● TASK TO CARRY OUT: Transcribe every line of the listing below without any deviation. The answer is a JSON array that holds each line as a string and skips blank lines.

● SUPPLIED DATA:
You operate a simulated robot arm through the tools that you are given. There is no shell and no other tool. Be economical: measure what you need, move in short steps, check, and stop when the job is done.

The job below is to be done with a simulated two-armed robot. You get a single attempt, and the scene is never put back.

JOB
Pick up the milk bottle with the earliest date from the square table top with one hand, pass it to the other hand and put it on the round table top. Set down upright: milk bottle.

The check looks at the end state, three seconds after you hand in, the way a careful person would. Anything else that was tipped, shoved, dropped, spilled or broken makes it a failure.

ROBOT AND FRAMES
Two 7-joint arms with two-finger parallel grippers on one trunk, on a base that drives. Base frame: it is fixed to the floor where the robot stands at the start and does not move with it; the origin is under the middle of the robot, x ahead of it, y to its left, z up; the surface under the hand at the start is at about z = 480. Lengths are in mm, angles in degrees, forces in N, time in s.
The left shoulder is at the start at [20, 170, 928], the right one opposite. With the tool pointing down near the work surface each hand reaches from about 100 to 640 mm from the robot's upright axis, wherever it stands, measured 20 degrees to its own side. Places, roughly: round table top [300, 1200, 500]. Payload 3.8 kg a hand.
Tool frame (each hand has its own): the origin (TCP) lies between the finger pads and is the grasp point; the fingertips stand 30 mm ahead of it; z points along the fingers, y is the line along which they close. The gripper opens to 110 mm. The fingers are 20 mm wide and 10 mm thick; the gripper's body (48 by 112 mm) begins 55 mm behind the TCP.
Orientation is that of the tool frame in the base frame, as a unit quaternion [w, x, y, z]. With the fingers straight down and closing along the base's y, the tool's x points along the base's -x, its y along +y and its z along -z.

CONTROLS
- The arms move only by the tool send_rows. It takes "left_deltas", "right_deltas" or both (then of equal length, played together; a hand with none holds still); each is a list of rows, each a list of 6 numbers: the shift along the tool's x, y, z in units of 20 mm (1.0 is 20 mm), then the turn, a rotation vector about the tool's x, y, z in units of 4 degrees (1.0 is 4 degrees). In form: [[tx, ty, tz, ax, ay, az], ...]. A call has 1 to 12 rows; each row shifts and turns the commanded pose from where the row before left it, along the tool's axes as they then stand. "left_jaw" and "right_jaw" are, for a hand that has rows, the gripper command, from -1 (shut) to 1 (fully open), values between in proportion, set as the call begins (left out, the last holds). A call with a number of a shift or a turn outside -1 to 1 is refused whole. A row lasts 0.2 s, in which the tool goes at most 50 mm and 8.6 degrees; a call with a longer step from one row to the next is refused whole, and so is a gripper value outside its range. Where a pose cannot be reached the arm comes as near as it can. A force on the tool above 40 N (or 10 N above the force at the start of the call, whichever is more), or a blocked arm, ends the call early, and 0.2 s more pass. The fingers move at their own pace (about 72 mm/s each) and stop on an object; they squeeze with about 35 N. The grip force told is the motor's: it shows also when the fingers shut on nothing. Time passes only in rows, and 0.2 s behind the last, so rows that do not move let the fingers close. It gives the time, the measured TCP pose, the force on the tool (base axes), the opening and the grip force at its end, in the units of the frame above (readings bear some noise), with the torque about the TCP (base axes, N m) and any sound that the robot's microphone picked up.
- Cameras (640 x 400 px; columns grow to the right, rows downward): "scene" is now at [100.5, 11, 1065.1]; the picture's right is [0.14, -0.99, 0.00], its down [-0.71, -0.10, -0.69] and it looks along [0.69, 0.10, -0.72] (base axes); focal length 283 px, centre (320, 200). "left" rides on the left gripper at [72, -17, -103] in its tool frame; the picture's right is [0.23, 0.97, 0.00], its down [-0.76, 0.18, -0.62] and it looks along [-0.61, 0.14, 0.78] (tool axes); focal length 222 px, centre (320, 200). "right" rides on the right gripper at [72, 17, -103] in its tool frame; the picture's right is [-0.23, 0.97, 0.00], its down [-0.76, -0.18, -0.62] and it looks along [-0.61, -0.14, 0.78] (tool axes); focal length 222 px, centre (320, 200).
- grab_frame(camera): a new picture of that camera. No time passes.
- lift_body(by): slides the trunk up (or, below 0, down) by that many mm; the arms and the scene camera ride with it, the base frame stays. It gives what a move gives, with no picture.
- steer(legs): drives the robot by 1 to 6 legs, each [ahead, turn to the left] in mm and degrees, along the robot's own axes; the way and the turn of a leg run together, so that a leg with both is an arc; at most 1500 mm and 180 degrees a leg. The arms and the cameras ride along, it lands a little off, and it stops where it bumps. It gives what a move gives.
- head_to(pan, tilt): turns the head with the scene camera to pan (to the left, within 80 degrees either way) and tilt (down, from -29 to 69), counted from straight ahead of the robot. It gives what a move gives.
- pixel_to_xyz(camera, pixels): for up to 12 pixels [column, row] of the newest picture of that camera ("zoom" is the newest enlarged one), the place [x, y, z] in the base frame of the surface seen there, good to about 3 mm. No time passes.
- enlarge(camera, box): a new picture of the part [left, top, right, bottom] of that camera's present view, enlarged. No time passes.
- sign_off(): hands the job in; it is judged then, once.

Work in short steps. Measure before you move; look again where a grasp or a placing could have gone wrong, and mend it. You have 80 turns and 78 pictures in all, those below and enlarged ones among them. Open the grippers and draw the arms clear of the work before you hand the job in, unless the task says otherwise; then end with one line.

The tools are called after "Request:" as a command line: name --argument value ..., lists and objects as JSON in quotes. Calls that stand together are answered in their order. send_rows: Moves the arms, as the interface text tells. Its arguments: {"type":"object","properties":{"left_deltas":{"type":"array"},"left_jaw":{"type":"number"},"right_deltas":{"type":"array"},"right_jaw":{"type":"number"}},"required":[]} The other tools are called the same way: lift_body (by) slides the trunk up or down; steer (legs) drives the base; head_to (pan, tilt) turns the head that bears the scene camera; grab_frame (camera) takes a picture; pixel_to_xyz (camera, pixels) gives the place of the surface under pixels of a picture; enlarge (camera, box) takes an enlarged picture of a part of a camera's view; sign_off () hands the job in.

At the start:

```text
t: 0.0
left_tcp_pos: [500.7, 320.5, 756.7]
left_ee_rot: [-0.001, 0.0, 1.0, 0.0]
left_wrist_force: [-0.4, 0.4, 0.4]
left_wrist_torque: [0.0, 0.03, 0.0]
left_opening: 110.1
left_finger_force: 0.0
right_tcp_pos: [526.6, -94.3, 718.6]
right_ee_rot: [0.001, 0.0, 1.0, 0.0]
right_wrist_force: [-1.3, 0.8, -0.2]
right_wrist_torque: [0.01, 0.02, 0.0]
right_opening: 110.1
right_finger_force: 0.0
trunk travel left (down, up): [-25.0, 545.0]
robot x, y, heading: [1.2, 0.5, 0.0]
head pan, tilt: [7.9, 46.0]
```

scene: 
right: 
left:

● SOLUTION TO THIS EXERCISE:
[
  "You operate a simulated robot arm through the tools that you are given. There is no shell and no other tool. Be economical: measure what you need, move in short steps, check, and stop when the job is done.",
  "The job below is to be done with a simulated two-armed robot. You get a single attempt, and the scene is never put back.",
  "JOB",
  "Pick up the milk bottle with the earliest date from the square table top with one hand, pass it to the other hand and put it on the round table top. Set down upright: milk bottle.",
  "The check looks at the end state, three seconds after you hand in, the way a careful person would. Anything else that was tipped, shoved, dropped, spilled or broken makes it a failure.",
  "ROBOT AND FRAMES",
  "Two 7-joint arms with two-finger parallel grippers on one trunk, on a base that drives. Base frame: it is fixed to the floor where the robot stands at the start and does not move with it; the origin is under the middle of the robot, x ahead of it, y to its left, z up; the surface under the hand at the start is at about z = 480. Lengths are in mm, angles in degrees, forces in N, time in s.",
  "The left shoulder is at the start at [20, 170, 928], the right one opposite. With the tool pointing down near the work surface each hand reaches from about 100 to 640 mm from the robot's upright axis, wherever it stands, measured 20 degrees to its own side. Places, roughly: round table top [300, 1200, 500]. Payload 3.8 kg a hand.",
  "Tool frame (each hand has its own): the origin (TCP) lies between the finger pads and is the grasp point; the fingertips stand 30 mm ahead of it; z points along the fingers, y is the line along which they close. The gripper opens to 110 mm. The fingers are 20 mm wide and 10 mm thick; the gripper's body (48 by 112 mm) begins 55 mm behind the TCP.",
  "Orientation is that of the tool frame in the base frame, as a unit quaternion [w, x, y, z]. With the fingers straight down and closing along the base's y, the tool's x points along the base's -x, its y along +y and its z along -z.",
  "CONTROLS",
  "- The arms move only by the tool send_rows. It takes \"left_deltas\", \"right_deltas\" or both (then of equal length, played together; a hand with none holds still); each is a list of rows, each a list of 6 numbers: the shift along the tool's x, y, z in units of 20 mm (1.0 is 20 mm), then the turn, a rotation vector about the tool's x, y, z in units of 4 degrees (1.0 is 4 degrees). In form: [[tx, ty, tz, ax, ay, az], ...]. A call has 1 to 12 rows; each row shifts and turns the commanded pose from where the row before left it, along the tool's axes as they then stand. \"left_jaw\" and \"right_jaw\" are, for a hand that has rows, the gripper command, from -1 (shut) to 1 (fully open), values between in proportion, set as the call begins (left out, the last holds). A call with a number of a shift or a turn outside -1 to 1 is refused whole. A row lasts 0.2 s, in which the tool goes at most 50 mm and 8.6 degrees; a call with a longer step from one row to the next is refused whole, and so is a gripper value outside its range. Where a pose cannot be reached the arm comes as near as it can. A force on the tool above 40 N (or 10 N above the force at the start of the call, whichever is more), or a blocked arm, ends the call early, and 0.2 s more pass. The fingers move at their own pace (about 72 mm/s each) and stop on an object; they squeeze with about 35 N. The grip force told is the motor's: it shows also when the fingers shut on nothing. Time passes only in rows, and 0.2 s behind the last, so rows that do not move let the fingers close. It gives the time, the measured TCP pose, the force on the tool (base axes), the opening and the grip force at its end, in the units of the frame above (readings bear some noise), with the torque about the TCP (base axes, N m) and any sound that the robot's microphone picked up.",
  "- Cameras (640 x 400 px; columns grow to the right, rows downward): \"scene\" is now at [100.5, 11, 1065.1]; the picture's right is [0.14, -0.99, 0.00], its down [-0.71, -0.10, -0.69] and it looks along [0.69, 0.10, -0.72] (base axes); focal length 283 px, centre (320, 200). \"left\" rides on the left gripper at [72, -17, -103] in its tool frame; the picture's right is [0.23, 0.97, 0.00], its down [-0.76, 0.18, -0.62] and it looks along [-0.61, 0.14, 0.78] (tool axes); focal length 222 px, centre (320, 200). \"right\" rides on the right gripper at [72, 17, -103] in its tool frame; the picture's right is [-0.23, 0.97, 0.00], its down [-0.76, -0.18, -0.62] and it looks along [-0.61, -0.14, 0.78] (tool axes); focal length 222 px, centre (320, 200).",
  "- grab_frame(camera): a new picture of that camera. No time passes.",
  "- lift_body(by): slides the trunk up (or, below 0, down) by that many mm; the arms and the scene camera ride with it, the base frame stays. It gives what a move gives, with no picture.",
  "- steer(legs): drives the robot by 1 to 6 legs, each [ahead, turn to the left] in mm and degrees, along the robot's own axes; the way and the turn of a leg run together, so that a leg with both is an arc; at most 1500 mm and 180 degrees a leg. The arms and the cameras ride along, it lands a little off, and it stops where it bumps. It gives what a move gives.",
  "- head_to(pan, tilt): turns the head with the scene camera to pan (to the left, within 80 degrees either way) and tilt (down, from -29 to 69), counted from straight ahead of the robot. It gives what a move gives.",
  "- pixel_to_xyz(camera, pixels): for up to 12 pixels [column, row] of the newest picture of that camera (\"zoom\" is the newest enlarged one), the place [x, y, z] in the base frame of the surface seen there, good to about 3 mm. No time passes.",
  "- enlarge(camera, box): a new picture of the part [left, top, right, bottom] of that camera's present view, enlarged. No time passes.",
  "- sign_off(): hands the job in; it is judged then, once.",
  "Work in short steps. Measure before you move; look again where a grasp or a placing could have gone wrong, and mend it. You have 80 turns and 78 pictures in all, those below and enlarged ones among them. Open the grippers and draw the arms clear of the work before you hand the job in, unless the task says otherwise; then end with one line.",
  "The tools are called after \"Request:\" as a command line: name --argument value ..., lists and objects as JSON in quotes. Calls that stand together are answered in their order. send_rows: Moves the arms, as the interface text tells. Its arguments: {\"type\":\"object\",\"properties\":{\"left_deltas\":{\"type\":\"array\"},\"left_jaw\":{\"type\":\"number\"},\"right_deltas\":{\"type\":\"array\"},\"right_jaw\":{\"type\":\"number\"}},\"required\":[]} The other tools are called the same way: lift_body (by) slides the trunk up or down; steer (legs) drives the base; head_to (pan, tilt) turns the head that bears the scene camera; grab_frame (camera) takes a picture; pixel_to_xyz (camera, pixels) gives the place of the surface under pixels of a picture; enlarge (camera, box) takes an enlarged picture of a part of a camera's view; sign_off () hands the job in.",
  "At the start:",
  "```text",
  "t: 0.0",
  "left_tcp_pos: [500.7, 320.5, 756.7]",
  "left_ee_rot: [-0.001, 0.0, 1.0, 0.0]",
  "left_wrist_force: [-0.4, 0.4, 0.4]",
  "left_wrist_torque: [0.0, 0.03, 0.0]",
  "left_opening: 110.1",
  "left_finger_force: 0.0",
  "right_tcp_pos: [526.6, -94.3, 718.6]",
  "right_ee_rot: [0.001, 0.0, 1.0, 0.0]",
  "right_wrist_force: [-1.3, 0.8, -0.2]",
  "right_wrist_torque: [0.01, 0.02, 0.0]",
  "right_opening: 110.1",
  "right_finger_force: 0.0",
  "trunk travel left (down, up): [-25.0, 545.0]",
  "robot x, y, heading: [1.2, 0.5, 0.0]",
  "head pan, tilt: [7.9, 46.0]",
  "```",
  "scene: ",
  "right: ",
  "left:"
]